## Dataset content
────

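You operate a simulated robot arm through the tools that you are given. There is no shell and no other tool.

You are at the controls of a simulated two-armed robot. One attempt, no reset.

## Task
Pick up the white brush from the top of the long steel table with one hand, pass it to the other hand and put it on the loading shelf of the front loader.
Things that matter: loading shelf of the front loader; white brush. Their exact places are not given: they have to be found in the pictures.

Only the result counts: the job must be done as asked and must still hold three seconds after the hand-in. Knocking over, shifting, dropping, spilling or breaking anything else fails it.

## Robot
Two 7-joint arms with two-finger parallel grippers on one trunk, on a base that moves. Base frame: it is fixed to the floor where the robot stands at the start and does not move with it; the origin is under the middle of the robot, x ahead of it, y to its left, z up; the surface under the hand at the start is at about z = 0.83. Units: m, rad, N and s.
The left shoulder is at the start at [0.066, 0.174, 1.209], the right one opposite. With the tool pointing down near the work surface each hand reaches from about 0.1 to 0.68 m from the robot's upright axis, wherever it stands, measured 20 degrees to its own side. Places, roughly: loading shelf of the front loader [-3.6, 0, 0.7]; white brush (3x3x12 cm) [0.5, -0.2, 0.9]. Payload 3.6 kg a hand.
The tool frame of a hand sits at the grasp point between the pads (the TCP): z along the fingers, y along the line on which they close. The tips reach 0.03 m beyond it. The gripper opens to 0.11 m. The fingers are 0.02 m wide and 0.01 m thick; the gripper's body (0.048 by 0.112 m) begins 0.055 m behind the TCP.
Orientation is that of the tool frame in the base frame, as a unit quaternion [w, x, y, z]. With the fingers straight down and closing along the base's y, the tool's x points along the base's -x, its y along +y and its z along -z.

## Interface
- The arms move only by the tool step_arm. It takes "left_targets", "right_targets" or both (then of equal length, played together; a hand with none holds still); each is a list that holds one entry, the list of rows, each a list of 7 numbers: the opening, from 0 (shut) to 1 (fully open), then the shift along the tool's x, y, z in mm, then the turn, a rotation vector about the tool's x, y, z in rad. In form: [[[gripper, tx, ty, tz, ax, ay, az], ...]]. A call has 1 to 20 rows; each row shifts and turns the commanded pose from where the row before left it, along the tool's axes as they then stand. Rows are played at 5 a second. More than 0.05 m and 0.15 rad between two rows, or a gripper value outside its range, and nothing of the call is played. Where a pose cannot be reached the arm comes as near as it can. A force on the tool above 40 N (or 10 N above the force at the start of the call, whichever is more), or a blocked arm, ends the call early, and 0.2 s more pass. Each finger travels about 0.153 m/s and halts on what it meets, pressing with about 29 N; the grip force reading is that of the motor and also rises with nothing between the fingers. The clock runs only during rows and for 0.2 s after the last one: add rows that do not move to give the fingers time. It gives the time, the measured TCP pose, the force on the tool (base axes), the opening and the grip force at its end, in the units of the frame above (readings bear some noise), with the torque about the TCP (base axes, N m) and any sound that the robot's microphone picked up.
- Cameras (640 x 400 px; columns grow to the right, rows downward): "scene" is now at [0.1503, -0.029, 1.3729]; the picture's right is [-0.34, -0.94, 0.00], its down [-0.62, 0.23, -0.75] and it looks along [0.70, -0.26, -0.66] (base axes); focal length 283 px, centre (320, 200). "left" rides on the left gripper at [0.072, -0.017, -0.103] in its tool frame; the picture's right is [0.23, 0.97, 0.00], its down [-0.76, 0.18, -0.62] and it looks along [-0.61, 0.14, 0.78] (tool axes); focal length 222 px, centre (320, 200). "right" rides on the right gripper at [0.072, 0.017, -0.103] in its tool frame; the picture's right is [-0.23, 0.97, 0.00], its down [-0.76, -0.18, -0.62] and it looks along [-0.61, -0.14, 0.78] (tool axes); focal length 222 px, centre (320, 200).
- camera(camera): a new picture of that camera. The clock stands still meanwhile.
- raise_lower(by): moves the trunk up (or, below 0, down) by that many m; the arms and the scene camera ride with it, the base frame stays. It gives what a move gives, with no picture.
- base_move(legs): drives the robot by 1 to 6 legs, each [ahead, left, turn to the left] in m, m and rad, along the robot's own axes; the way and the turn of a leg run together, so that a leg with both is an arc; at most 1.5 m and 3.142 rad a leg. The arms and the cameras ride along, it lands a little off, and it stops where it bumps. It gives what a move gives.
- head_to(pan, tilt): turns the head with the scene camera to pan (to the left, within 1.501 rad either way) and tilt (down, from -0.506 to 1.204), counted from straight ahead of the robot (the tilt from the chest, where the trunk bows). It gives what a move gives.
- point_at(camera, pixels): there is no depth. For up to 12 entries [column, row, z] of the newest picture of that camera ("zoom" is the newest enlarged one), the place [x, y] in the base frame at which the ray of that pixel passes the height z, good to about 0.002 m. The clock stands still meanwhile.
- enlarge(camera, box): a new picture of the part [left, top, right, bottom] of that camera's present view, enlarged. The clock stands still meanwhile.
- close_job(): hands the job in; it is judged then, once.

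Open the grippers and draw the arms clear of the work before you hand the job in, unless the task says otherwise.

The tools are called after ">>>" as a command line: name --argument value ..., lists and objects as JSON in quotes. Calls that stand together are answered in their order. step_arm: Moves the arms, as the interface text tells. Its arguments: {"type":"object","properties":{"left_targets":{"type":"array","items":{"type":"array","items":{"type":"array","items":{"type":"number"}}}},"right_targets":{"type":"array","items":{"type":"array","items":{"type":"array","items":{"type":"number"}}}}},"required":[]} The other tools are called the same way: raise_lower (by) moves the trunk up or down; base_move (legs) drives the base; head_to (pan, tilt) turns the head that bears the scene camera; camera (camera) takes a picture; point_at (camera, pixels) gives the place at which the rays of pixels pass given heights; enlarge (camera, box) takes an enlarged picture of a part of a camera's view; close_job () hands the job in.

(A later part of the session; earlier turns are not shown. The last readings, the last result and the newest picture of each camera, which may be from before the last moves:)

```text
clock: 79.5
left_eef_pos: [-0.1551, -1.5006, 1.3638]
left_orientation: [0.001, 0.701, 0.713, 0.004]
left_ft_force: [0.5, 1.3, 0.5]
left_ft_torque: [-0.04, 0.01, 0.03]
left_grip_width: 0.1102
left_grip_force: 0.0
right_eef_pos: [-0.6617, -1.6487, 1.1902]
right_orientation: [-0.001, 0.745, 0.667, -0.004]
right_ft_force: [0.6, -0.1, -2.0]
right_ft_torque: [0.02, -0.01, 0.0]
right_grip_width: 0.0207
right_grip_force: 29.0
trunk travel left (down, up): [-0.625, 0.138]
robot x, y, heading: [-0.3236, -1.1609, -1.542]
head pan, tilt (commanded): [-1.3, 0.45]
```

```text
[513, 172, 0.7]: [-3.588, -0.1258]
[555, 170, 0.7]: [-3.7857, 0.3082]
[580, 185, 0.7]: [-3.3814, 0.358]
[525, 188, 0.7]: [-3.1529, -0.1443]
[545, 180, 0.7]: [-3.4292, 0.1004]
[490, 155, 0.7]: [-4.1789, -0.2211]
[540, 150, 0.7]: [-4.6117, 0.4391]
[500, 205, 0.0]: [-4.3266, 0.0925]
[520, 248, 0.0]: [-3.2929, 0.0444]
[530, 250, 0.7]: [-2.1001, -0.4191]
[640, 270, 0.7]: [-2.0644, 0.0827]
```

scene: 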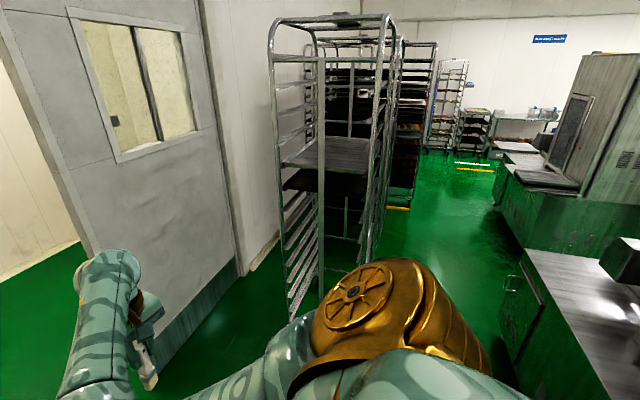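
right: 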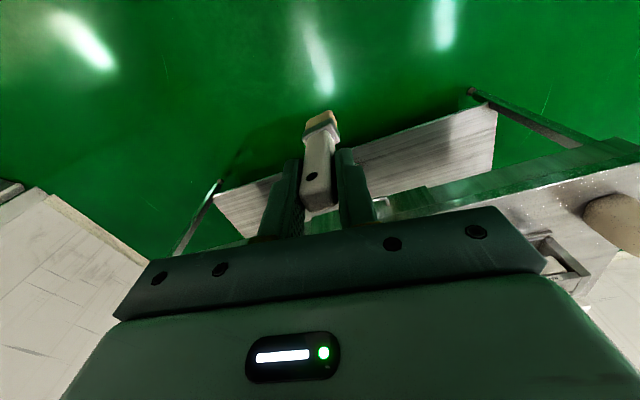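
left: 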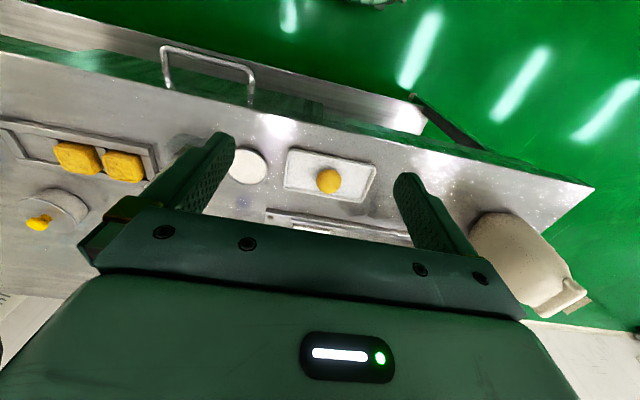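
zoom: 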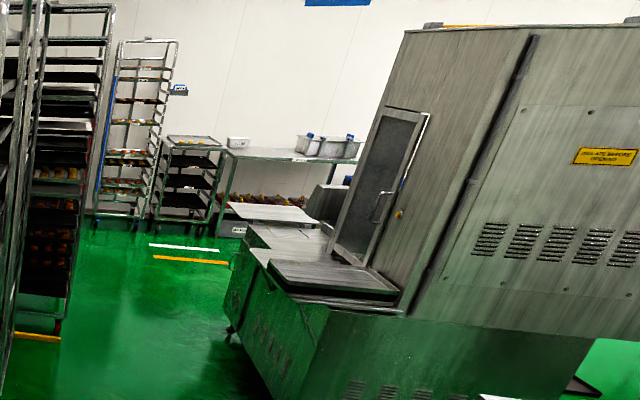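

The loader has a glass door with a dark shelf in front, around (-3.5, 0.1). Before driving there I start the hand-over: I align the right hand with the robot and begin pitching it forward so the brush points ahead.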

────

## What to work on
From the material above, reproduce everything verbatim except the pictures. The answer is a JSON array that holds each line as a string and skips blank lines.

## Response to this exercise
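[
  "You operate a simulated robot arm through the tools that you are given. There is no shell and no other tool.",
  "You are at the controls of a simulated two-armed robot. One attempt, no reset.",
  "## Task",
  "Pick up the white brush from the top of the long steel table with one hand, pass it to the other hand and put it on the loading shelf of the front loader.",
  "Things that matter: loading shelf of the front loader; white brush. Their exact places are not given: they have to be found in the pictures.",
  "Only the result counts: the job must be done as asked and must still hold three seconds after the hand-in. Knocking over, shifting, dropping, spilling or breaking anything else fails it.",
  "## Robot",
  "Two 7-joint arms with two-finger parallel grippers on one trunk, on a base that moves. Base frame: it is fixed to the floor where the robot stands at the start and does not move with it; the origin is under the middle of the robot, x ahead of it, y to its left, z up; the surface under the hand at the start is at about z = 0.83. Units: m, rad, N and s.",
  "The left shoulder is at the start at [0.066, 0.174, 1.209], the right one opposite. With the tool pointing down near the work surface each hand reaches from about 0.1 to 0.68 m from the robot's upright axis, wherever it stands, measured 20 degrees to its own side. Places, roughly: loading shelf of the front loader [-3.6, 0, 0.7]; white brush (3x3x12 cm) [0.5, -0.2, 0.9]. Payload 3.6 kg a hand.",
  "The tool frame of a hand sits at the grasp point between the pads (the TCP): z along the fingers, y along the line on which they close. The tips reach 0.03 m beyond it. The gripper opens to 0.11 m. The fingers are 0.02 m wide and 0.01 m thick; the gripper's body (0.048 by 0.112 m) begins 0.055 m behind the TCP.",
  "Orientation is that of the tool frame in the base frame, as a unit quaternion [w, x, y, z]. With the fingers straight down and closing along the base's y, the tool's x points along the base's -x, its y along +y and its z along -z.",
  "## Interface",
  "- The arms move only by the tool step_arm. It takes \"left_targets\", \"right_targets\" or both (then of equal length, played together; a hand with none holds still); each is a list that holds one entry, the list of rows, each a list of 7 numbers: the opening, from 0 (shut) to 1 (fully open), then the shift along the tool's x, y, z in mm, then the turn, a rotation vector about the tool's x, y, z in rad. In form: [[[gripper, tx, ty, tz, ax, ay, az], ...]]. A call has 1 to 20 rows; each row shifts and turns the commanded pose from where the row before left it, along the tool's axes as they then stand. Rows are played at 5 a second. More than 0.05 m and 0.15 rad between two rows, or a gripper value outside its range, and nothing of the call is played. Where a pose cannot be reached the arm comes as near as it can. A force on the tool above 40 N (or 10 N above the force at the start of the call, whichever is more), or a blocked arm, ends the call early, and 0.2 s more pass. Each finger travels about 0.153 m/s and halts on what it meets, pressing with about 29 N; the grip force reading is that of the motor and also rises with nothing between the fingers. The clock runs only during rows and for 0.2 s after the last one: add rows that do not move to give the fingers time. It gives the time, the measured TCP pose, the force on the tool (base axes), the opening and the grip force at its end, in the units of the frame above (readings bear some noise), with the torque about the TCP (base axes, N m) and any sound that the robot's microphone picked up.",
  "- Cameras (640 x 400 px; columns grow to the right, rows downward): \"scene\" is now at [0.1503, -0.029, 1.3729]; the picture's right is [-0.34, -0.94, 0.00], its down [-0.62, 0.23, -0.75] and it looks along [0.70, -0.26, -0.66] (base axes); focal length 283 px, centre (320, 200). \"left\" rides on the left gripper at [0.072, -0.017, -0.103] in its tool frame; the picture's right is [0.23, 0.97, 0.00], its down [-0.76, 0.18, -0.62] and it looks along [-0.61, 0.14, 0.78] (tool axes); focal length 222 px, centre (320, 200). \"right\" rides on the right gripper at [0.072, 0.017, -0.103] in its tool frame; the picture's right is [-0.23, 0.97, 0.00], its down [-0.76, -0.18, -0.62] and it looks along [-0.61, -0.14, 0.78] (tool axes); focal length 222 px, centre (320, 200).",
  "- camera(camera): a new picture of that camera. The clock stands still meanwhile.",
  "- raise_lower(by): moves the trunk up (or, below 0, down) by that many m; the arms and the scene camera ride with it, the base frame stays. It gives what a move gives, with no picture.",
  "- base_move(legs): drives the robot by 1 to 6 legs, each [ahead, left, turn to the left] in m, m and rad, along the robot's own axes; the way and the turn of a leg run together, so that a leg with both is an arc; at most 1.5 m and 3.142 rad a leg. The arms and the cameras ride along, it lands a little off, and it stops where it bumps. It gives what a move gives.",
  "- head_to(pan, tilt): turns the head with the scene camera to pan (to the left, within 1.501 rad either way) and tilt (down, from -0.506 to 1.204), counted from straight ahead of the robot (the tilt from the chest, where the trunk bows). It gives what a move gives.",
  "- point_at(camera, pixels): there is no depth. For up to 12 entries [column, row, z] of the newest picture of that camera (\"zoom\" is the newest enlarged one), the place [x, y] in the base frame at which the ray of that pixel passes the height z, good to about 0.002 m. The clock stands still meanwhile.",
  "- enlarge(camera, box): a new picture of the part [left, top, right, bottom] of that camera's present view, enlarged. The clock stands still meanwhile.",
  "- close_job(): hands the job in; it is judged then, once.",
  "Open the grippers and draw the arms clear of the work before you hand the job in, unless the task says otherwise.",
  "The tools are called after \">>>\" as a command line: name --argument value ..., lists and objects as JSON in quotes. Calls that stand together are answered in their order. step_arm: Moves the arms, as the interface text tells. Its arguments: {\"type\":\"object\",\"properties\":{\"left_targets\":{\"type\":\"array\",\"items\":{\"type\":\"array\",\"items\":{\"type\":\"array\",\"items\":{\"type\":\"number\"}}}},\"right_targets\":{\"type\":\"array\",\"items\":{\"type\":\"array\",\"items\":{\"type\":\"array\",\"items\":{\"type\":\"number\"}}}}},\"required\":[]} The other tools are called the same way: raise_lower (by) moves the trunk up or down; base_move (legs) drives the base; head_to (pan, tilt) turns the head that bears the scene camera; camera (camera) takes a picture; point_at (camera, pixels) gives the place at which the rays of pixels pass given heights; enlarge (camera, box) takes an enlarged picture of a part of a camera's view; close_job () hands the job in.",
  "(A later part of the session; earlier turns are not shown. The last readings, the last result and the newest picture of each camera, which may be from before the last moves:)",
  "```text",
  "clock: 79.5",
  "left_eef_pos: [-0.1551, -1.5006, 1.3638]",
  "left_orientation: [0.001, 0.701, 0.713, 0.004]",
  "left_ft_force: [0.5, 1.3, 0.5]",
  "left_ft_torque: [-0.04, 0.01, 0.03]",
  "left_grip_width: 0.1102",
  "left_grip_force: 0.0",
  "right_eef_pos: [-0.6617, -1.6487, 1.1902]",
  "right_orientation: [-0.001, 0.745, 0.667, -0.004]",
  "right_ft_force: [0.6, -0.1, -2.0]",
  "right_ft_torque: [0.02, -0.01, 0.0]",
  "right_grip_width: 0.0207",
  "right_grip_force: 29.0",
  "trunk travel left (down, up): [-0.625, 0.138]",
  "robot x, y, heading: [-0.3236, -1.1609, -1.542]",
  "head pan, tilt (commanded): [-1.3, 0.45]",
  "```",
  "```text",
  "[513, 172, 0.7]: [-3.588, -0.1258]",
  "[555, 170, 0.7]: [-3.7857, 0.3082]",
  "[580, 185, 0.7]: [-3.3814, 0.358]",
  "[525, 188, 0.7]: [-3.1529, -0.1443]",
  "[545, 180, 0.7]: [-3.4292, 0.1004]",
  "[490, 155, 0.7]: [-4.1789, -0.2211]",
  "[540, 150, 0.7]: [-4.6117, 0.4391]",
  "[500, 205, 0.0]: [-4.3266, 0.0925]",
  "[520, 248, 0.0]: [-3.2929, 0.0444]",
  "[530, 250, 0.7]: [-2.1001, -0.4191]",
  "[640, 270, 0.7]: [-2.0644, 0.0827]",
  "```",
  "scene: ",
  "right: ",
  "left: ",
  "zoom: ",
  "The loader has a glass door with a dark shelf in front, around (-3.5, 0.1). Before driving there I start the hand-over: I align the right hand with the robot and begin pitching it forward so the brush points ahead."
]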